## Begin Text

Everyday is Halloween in Empire:
The Zombie Apocalypse Of Duopoly
by Phil Rockstroh
Because,
at this time of the year, we take pleasure in being frightened, let's
shuffle through the US Empire's House of Horrors.
On our tour, we cringe
before: Brain-eating zombies of exponential destruction; soul-sucking
vampires of eternal self-justification; right-wing, talk show demons
whose wrathful voices rage into empty air; road-rage werewolves; hungry
ghosts shuffling the aisles of supermarkets, convenience stores,
corporate restaurant franchises and the food courts of shopping malls;
and, running on a continuous video loop, The
Fat, Mindless Blob That Ate the Planet.
The US mass media is
rife with imagery of vampires, werewolves, zombies and other symbols of
suppressed rage, insatiable craving and submerged terror. These
narratives, resonate with the warnings implicit in nightmares, reveal
the culture's tormented soul.
By foisting imagery so arresting that it
cannot be ignored, nightmares break through the ego's wall of denial;
their disturbing imagery can be read as a wakeup call from the psyche
that augurs warning and insists upon change.
On a cultural level,
a profusion of nightmare imagery warns: paradigm shift or perish.
Accordingly, the hack-scripted B-movie of the current political system
could be titled: Duopoly Of The Dead: The Democratic/Republican Zombie
Apocalypse. By their almost exclusive devotion to maintaining the status
quo, these hulking, putrefying parties of the undead shamble through
public life … risen from the mouldering grave to tear the
flesh from the present and eat the brains of the living. Neither party
questions the zombie values of empire. Hence, in a soul-defying attempt
to reanimate, by imperial might, the decomposing corpse of US power and
influence, both parties are culpable for the senseless deaths of
multitudes worldwide.
This zombie empire and its
planet-decimating, neo-liberal death cult are marching toward the
boneyard of history. What an empire contributes to the world is
equivalent to the carnage an army of zombies inflicts upon the scenery
of B-movies. Zombies (neither living nor dead creatures that create
exponentially larger numbers of themselves) are an apt metaphor for the
entropy inherent to closed systems -- the exponentially destructive
force of The Second Law of Thermodynamics.

## End Text

**Challenge 1:**
Begin with the line that contains "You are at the", end with the line that contains "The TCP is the", and extract exactly that stretch of lines.

## Begin Information given

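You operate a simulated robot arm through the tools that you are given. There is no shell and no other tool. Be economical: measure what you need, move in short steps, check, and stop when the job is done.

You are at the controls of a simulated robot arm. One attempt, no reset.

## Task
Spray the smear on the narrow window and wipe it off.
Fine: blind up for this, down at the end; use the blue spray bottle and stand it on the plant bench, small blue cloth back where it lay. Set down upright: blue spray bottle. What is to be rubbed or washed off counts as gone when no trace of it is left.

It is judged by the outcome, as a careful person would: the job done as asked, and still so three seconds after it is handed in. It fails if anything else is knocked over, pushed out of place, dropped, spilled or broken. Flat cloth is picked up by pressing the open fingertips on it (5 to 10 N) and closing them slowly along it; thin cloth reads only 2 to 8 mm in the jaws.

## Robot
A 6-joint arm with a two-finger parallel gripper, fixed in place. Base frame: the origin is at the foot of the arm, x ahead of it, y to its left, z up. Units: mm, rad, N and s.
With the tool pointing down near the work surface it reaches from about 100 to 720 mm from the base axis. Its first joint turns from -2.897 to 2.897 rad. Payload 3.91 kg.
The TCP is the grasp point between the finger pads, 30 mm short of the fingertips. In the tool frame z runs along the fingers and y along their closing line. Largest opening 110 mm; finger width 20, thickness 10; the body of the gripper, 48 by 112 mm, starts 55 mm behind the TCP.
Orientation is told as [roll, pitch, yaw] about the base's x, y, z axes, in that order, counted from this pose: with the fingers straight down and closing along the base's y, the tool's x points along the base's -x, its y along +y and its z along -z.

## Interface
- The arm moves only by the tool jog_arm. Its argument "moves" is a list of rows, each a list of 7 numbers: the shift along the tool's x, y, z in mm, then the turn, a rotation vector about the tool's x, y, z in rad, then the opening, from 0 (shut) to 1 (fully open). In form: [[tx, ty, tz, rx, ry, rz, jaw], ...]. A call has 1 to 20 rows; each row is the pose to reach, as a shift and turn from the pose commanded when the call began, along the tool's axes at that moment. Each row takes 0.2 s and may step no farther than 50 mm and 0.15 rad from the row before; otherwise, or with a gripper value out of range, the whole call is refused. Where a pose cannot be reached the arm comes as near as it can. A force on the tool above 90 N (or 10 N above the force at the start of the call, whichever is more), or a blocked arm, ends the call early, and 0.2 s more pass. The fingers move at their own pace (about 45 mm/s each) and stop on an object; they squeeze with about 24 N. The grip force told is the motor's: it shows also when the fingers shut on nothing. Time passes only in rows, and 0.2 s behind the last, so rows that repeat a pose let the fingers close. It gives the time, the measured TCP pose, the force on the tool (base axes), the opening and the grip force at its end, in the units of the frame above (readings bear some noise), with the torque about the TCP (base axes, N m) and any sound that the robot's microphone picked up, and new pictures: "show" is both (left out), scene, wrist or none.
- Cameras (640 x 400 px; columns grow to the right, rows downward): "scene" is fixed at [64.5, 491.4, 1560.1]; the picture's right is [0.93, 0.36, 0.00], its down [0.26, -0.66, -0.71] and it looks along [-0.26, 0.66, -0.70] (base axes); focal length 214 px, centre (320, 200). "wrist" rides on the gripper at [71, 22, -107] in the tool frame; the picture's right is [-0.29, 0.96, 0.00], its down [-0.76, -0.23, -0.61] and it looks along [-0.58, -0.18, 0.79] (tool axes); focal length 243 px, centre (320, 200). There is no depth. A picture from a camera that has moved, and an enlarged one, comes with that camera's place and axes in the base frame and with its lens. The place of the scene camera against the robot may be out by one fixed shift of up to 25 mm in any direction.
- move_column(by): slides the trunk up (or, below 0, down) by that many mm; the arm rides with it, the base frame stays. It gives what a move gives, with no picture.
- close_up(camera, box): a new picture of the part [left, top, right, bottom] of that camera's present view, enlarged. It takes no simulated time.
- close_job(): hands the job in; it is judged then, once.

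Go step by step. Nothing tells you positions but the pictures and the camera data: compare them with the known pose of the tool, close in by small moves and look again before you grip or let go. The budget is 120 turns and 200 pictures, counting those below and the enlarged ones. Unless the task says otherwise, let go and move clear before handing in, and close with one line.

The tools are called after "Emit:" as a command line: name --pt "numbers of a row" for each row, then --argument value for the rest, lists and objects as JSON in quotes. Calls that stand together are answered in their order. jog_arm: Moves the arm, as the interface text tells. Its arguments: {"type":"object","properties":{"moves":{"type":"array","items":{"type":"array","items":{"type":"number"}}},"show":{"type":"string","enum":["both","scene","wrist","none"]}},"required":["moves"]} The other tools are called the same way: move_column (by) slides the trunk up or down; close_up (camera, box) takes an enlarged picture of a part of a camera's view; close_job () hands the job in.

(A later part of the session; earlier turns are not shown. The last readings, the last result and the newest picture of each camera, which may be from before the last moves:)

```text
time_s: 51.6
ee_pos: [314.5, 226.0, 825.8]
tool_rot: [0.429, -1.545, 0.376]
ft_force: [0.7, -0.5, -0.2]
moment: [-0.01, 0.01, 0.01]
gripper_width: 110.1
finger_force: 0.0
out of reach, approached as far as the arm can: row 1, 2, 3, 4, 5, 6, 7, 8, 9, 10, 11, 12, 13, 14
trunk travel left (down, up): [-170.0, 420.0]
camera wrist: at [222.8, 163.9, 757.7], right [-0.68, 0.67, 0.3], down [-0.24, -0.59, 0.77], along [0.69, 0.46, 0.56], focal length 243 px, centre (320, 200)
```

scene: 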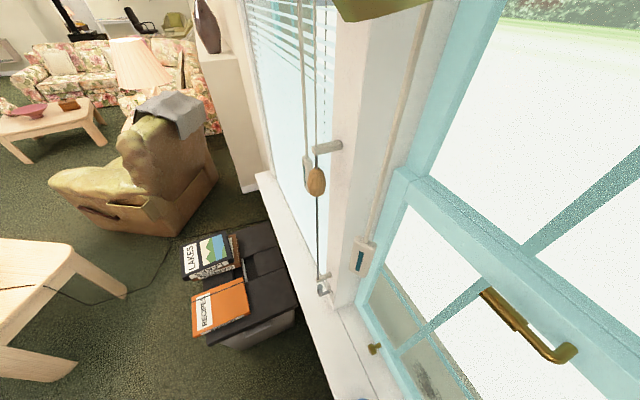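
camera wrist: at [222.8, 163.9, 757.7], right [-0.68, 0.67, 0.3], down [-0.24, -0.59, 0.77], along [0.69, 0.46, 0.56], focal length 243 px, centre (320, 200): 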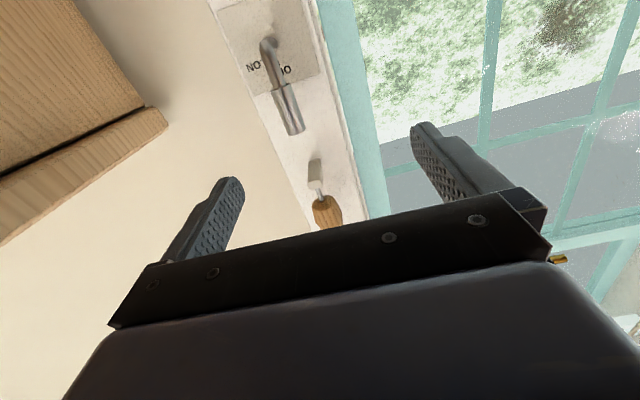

## End Information given
## Begin Information given

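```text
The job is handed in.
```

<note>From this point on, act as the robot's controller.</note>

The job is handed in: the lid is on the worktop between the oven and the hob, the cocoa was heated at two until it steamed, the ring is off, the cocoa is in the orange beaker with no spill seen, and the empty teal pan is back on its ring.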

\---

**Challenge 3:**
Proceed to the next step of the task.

## End Information given

**Challenge 2:**
Cite the text exactly. Begin with "Everyday is Halloween" and finish with "Ate the Planet.".

**Full answer 1:**
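You are at the controls of a simulated robot arm. One attempt, no reset.

## Task
Spray the smear on the narrow window and wipe it off.
Fine: blind up for this, down at the end; use the blue spray bottle and stand it on the plant bench, small blue cloth back where it lay. Set down upright: blue spray bottle. What is to be rubbed or washed off counts as gone when no trace of it is left.

It is judged by the outcome, as a careful person would: the job done as asked, and still so three seconds after it is handed in. It fails if anything else is knocked over, pushed out of place, dropped, spilled or broken. Flat cloth is picked up by pressing the open fingertips on it (5 to 10 N) and closing them slowly along it; thin cloth reads only 2 to 8 mm in the jaws.

## Robot
A 6-joint arm with a two-finger parallel gripper, fixed in place. Base frame: the origin is at the foot of the arm, x ahead of it, y to its left, z up. Units: mm, rad, N and s.
With the tool pointing down near the work surface it reaches from about 100 to 720 mm from the base axis. Its first joint turns from -2.897 to 2.897 rad. Payload 3.91 kg.
The TCP is the grasp point between the finger pads, 30 mm short of the fingertips. In the tool frame z runs along the fingers and y along their closing line. Largest opening 110 mm; finger width 20, thickness 10; the body of the gripper, 48 by 112 mm, starts 55 mm behind the TCP.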

**Full answer 2:**
Everyday is Halloween in Empire:
The Zombie Apocalypse Of Duopoly
by Phil Rockstroh
Because,
at this time of the year, we take pleasure in being frightened, let's
shuffle through the US Empire's House of Horrors.
On our tour, we cringe
before: Brain-eating zombies of exponential destruction; soul-sucking
vampires of eternal self-justification; right-wing, talk show demons
whose wrathful voices rage into empty air; road-rage werewolves; hungry
ghosts shuffling the aisles of supermarkets, convenience stores,
corporate restaurant franchises and the food courts of shopping malls;
and, running on a continuous video loop, The
Fat, Mindless Blob That Ate the Planet.